Source data:
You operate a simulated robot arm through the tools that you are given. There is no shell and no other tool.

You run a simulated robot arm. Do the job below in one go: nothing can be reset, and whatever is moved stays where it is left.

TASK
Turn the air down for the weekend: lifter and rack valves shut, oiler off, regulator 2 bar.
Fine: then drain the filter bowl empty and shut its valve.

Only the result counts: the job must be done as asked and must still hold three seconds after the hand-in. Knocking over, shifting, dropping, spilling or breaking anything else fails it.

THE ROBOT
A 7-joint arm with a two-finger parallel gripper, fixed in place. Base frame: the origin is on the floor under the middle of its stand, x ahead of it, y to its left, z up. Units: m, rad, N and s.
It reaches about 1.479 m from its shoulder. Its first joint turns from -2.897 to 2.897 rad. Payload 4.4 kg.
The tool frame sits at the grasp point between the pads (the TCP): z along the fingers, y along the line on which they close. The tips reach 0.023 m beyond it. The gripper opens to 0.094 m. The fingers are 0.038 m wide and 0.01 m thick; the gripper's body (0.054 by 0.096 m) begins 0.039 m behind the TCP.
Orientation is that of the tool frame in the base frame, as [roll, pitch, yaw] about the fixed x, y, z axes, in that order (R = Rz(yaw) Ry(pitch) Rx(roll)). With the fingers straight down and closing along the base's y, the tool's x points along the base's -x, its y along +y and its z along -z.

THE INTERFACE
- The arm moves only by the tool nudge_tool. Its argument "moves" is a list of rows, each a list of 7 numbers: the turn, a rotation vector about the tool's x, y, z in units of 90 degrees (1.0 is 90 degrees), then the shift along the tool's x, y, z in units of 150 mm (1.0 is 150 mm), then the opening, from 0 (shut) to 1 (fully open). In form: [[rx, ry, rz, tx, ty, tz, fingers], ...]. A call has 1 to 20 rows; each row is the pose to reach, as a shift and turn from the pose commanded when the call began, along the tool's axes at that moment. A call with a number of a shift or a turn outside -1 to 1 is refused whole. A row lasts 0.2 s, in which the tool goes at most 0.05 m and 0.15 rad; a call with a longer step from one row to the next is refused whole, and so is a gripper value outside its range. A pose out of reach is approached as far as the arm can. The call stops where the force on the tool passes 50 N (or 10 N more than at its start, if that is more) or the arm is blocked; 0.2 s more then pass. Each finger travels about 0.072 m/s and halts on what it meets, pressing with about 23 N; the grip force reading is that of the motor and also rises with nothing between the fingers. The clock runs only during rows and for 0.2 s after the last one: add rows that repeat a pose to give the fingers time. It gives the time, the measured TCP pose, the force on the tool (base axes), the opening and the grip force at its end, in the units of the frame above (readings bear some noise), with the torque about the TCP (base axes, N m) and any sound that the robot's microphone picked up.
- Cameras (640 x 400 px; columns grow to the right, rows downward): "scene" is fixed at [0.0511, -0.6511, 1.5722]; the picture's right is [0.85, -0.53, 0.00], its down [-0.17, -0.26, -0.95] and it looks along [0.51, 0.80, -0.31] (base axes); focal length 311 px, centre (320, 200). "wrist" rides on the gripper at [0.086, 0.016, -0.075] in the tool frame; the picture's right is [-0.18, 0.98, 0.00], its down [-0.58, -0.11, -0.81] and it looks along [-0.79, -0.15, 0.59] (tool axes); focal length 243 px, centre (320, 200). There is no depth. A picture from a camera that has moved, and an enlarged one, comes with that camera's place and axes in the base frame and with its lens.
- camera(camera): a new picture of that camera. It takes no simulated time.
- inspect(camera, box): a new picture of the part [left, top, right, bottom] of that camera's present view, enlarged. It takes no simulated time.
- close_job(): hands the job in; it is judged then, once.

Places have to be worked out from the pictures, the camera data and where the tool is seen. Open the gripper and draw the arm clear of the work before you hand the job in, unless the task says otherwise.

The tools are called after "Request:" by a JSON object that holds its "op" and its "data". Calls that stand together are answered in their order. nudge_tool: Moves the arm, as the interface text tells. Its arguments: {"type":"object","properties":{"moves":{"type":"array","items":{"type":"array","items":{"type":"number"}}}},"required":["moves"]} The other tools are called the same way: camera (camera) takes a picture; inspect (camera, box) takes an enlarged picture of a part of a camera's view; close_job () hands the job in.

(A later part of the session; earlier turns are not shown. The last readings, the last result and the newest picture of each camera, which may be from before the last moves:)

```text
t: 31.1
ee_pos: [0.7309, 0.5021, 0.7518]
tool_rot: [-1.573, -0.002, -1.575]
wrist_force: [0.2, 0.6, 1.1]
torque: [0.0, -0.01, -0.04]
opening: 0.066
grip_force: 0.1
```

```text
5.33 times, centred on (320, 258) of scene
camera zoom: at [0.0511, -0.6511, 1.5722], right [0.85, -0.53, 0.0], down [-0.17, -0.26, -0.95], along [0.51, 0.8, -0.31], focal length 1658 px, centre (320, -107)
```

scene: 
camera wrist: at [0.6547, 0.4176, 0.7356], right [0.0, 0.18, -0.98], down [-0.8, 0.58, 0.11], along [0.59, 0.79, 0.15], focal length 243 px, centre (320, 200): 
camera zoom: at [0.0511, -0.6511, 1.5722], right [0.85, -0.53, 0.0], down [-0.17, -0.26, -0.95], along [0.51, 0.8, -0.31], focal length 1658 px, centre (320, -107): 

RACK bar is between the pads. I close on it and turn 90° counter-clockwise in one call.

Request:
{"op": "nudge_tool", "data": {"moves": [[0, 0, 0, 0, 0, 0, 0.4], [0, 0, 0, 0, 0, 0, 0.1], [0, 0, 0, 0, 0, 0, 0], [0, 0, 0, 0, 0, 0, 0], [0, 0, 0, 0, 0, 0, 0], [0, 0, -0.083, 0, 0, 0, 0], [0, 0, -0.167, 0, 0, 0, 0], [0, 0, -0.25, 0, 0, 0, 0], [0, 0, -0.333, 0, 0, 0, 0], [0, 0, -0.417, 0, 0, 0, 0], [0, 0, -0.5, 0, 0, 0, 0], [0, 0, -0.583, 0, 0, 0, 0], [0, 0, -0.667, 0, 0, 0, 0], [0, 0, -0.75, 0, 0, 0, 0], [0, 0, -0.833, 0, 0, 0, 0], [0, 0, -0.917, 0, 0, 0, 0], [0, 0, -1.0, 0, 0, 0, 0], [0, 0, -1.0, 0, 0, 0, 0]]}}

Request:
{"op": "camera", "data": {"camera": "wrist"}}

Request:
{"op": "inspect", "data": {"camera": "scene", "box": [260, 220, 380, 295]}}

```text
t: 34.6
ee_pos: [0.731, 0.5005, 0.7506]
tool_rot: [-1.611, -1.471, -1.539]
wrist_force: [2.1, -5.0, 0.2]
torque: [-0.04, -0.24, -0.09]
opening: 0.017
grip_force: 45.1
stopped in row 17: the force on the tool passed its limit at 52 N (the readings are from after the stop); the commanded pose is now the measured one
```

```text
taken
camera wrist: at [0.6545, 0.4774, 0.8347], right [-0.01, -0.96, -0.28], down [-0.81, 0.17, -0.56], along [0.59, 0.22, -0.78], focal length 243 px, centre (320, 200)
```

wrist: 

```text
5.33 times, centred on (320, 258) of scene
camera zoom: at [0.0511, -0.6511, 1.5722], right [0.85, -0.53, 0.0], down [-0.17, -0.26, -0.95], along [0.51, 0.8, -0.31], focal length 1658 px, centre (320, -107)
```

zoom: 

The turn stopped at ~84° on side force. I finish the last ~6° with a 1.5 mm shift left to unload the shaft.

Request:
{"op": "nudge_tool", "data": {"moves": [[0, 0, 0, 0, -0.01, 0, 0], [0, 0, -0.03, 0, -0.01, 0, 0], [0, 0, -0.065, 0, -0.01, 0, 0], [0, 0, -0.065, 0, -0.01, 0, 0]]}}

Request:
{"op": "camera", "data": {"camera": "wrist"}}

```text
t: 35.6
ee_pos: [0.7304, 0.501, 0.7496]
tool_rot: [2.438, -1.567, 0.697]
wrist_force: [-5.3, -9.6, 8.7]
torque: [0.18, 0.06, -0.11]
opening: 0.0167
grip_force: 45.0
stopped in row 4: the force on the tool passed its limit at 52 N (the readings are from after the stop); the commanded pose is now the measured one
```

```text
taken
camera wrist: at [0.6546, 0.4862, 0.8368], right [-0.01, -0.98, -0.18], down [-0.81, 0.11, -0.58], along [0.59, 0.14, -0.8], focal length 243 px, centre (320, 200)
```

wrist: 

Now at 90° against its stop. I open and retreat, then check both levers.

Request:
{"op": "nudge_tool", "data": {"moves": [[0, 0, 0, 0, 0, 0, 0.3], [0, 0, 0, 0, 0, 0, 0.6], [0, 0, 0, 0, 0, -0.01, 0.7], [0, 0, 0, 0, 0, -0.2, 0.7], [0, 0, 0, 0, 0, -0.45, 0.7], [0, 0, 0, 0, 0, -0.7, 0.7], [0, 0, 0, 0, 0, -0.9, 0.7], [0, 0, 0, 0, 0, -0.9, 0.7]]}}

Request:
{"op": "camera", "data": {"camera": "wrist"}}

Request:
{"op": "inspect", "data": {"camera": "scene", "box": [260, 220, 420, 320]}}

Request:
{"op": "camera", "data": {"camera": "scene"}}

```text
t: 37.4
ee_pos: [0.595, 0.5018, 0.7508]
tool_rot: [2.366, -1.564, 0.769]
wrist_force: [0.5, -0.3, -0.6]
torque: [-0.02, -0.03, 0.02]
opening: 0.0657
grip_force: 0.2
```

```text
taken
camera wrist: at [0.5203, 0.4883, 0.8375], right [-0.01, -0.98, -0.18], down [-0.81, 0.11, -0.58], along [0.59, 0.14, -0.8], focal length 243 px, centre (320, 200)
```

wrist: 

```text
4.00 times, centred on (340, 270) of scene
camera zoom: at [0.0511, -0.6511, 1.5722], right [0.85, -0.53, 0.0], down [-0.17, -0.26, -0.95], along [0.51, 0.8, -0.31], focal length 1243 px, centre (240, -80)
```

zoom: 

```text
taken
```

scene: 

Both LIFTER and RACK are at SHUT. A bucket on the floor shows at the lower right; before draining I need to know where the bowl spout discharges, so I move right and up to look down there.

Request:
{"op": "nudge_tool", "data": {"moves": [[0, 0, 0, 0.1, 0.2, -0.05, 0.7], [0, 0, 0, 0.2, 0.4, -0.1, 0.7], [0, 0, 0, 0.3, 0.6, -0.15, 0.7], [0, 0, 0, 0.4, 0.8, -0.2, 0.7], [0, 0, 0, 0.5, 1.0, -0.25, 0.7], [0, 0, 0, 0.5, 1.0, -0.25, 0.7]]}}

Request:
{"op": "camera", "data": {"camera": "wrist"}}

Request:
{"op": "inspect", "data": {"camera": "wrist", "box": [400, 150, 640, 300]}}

Stated exercise 1:
Print exactly the lines above from the one with "You run a simulated" to the one with "Fine: then drain", including both. Use JSON: a list with one string for each line that is not empty.
Stated exercise 2:
Write the next part of the text segment, the one that starts with "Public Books".

Text segment:
Public Books

THE FERRANTE PARADOX

MERVE EMRE

December 15, 2016 — Reading Frantumaglia, the new collection of letters, interviews, and occasional prose from Elena Ferrante, I was struck by how often the author opened her correspondence with an apology. “I apologize again for the trouble I cause you,” she writes to her publisher Sandra Ozzola of her unwillingness to appear in person to accept a prestigious literary prize. “I’m sincerely afraid that I don’t know how to contribute to your project … I apologize in advance,” she writes to Mario Martone, the director who wants to adapt her novella Troubling Love into a film, before providing him with 15 pages of brilliant, exacting notes on the script he has sent her. “I apologize in advance for the confusing or contradictory passages you may encounter,” she writes to critic and magazine editor Goffredo Fofi in a letter she ultimately decides not to send. The refrain clangs across all three hundred pages of the book: “I apologize.” “I am sorry,” “I am sorry,” “I am sorry.”

An apology is not a neutral act, especially not an apology that is issued publicly, as Ferrante’s apologies now are. An apology performs an act of deference, yet it need not be sincere. Often, in fact, it isn’t. “I am sorry” can serve as a strategic front, allowing the speaker to present a remorseful or self-vilifying attitude while continuing to think or do whatever she pleases. For Ferrante, apologizing is a tactic for preserving her innocence, a self-protective stance she has assumed since childhood, albeit with certain reservations. “Innocence—I began to convince myself—is never to get into the situation of arousing malicious reactions in others,” she writes. “Difficult but possible. So I taught myself to be silent, I apologized for everything, I reined in my tongue, I was polite and compliant. Yet secretly I was bad.”

Delivered in hindsight, the implicit message here is that preserving one’s innocence through unfelt apologies is a childish strategy, both politically ineffectual and self-deceptive. But Frantumaglia suggests otherwise. Whatever else it may be—a glimpse into the drawers of her writing desk, her publisher’s attempt to stoke or satisfy the curiosity of her readers—it is a book that, apology by apology, builds the case for Ferrante’s writerly innocence: not just her modest withdrawal from the “media circus and its demands,” but her complete exemption from the material and ideological operations of the literary field. “I consider the text a self-sufficient body, which has in itself, in its makeup, all the questions and all the answers. And then real books are written only to be read,” Ferrante writes. Frantumaglia is full of such statements of shallow profundity. Reading “once … was a purely private fact.” “Every reader gets from the book he is reading nothing else but his book.” We all “read books by no one.”

Answer 1:
[
  "You run a simulated robot arm. Do the job below in one go: nothing can be reset, and whatever is moved stays where it is left.",
  "TASK",
  "Turn the air down for the weekend: lifter and rack valves shut, oiler off, regulator 2 bar.",
  "Fine: then drain the filter bowl empty and shut its valve."
]

Answer 2:
It is not clear to me that this case needed to be made. If Claudio Gatti’s claims about the Ferrante pseudonym revealed anything, it was not her true identity—that has been neither confirmed nor denied, and thus remains unresolved—but the degree to which critics, with nothing short of reverence, had already accepted her insistence on literature’s purity. She had a knack for turning self-proclaimed Marxists and feminists hopelessly middlebrow; for seducing even our most advanced critics into forgetting what they very well knew: that novels do not spring fully formed from the minds of geniuses; that the use of a pseudonym does not subvert a literary marketplace in which books are bought and sold with authors’ names emblazoned on their covers, their spines, on the top of every other page. These were children’s dreams, which perhaps explains why the anger of her defenders so often resembled the anger of children who, peering over the railing on Christmas Eve, were shocked to discover that there was no Santa Claus, only a tired mother pressing her scissors to the ribbons that wrapped their presents.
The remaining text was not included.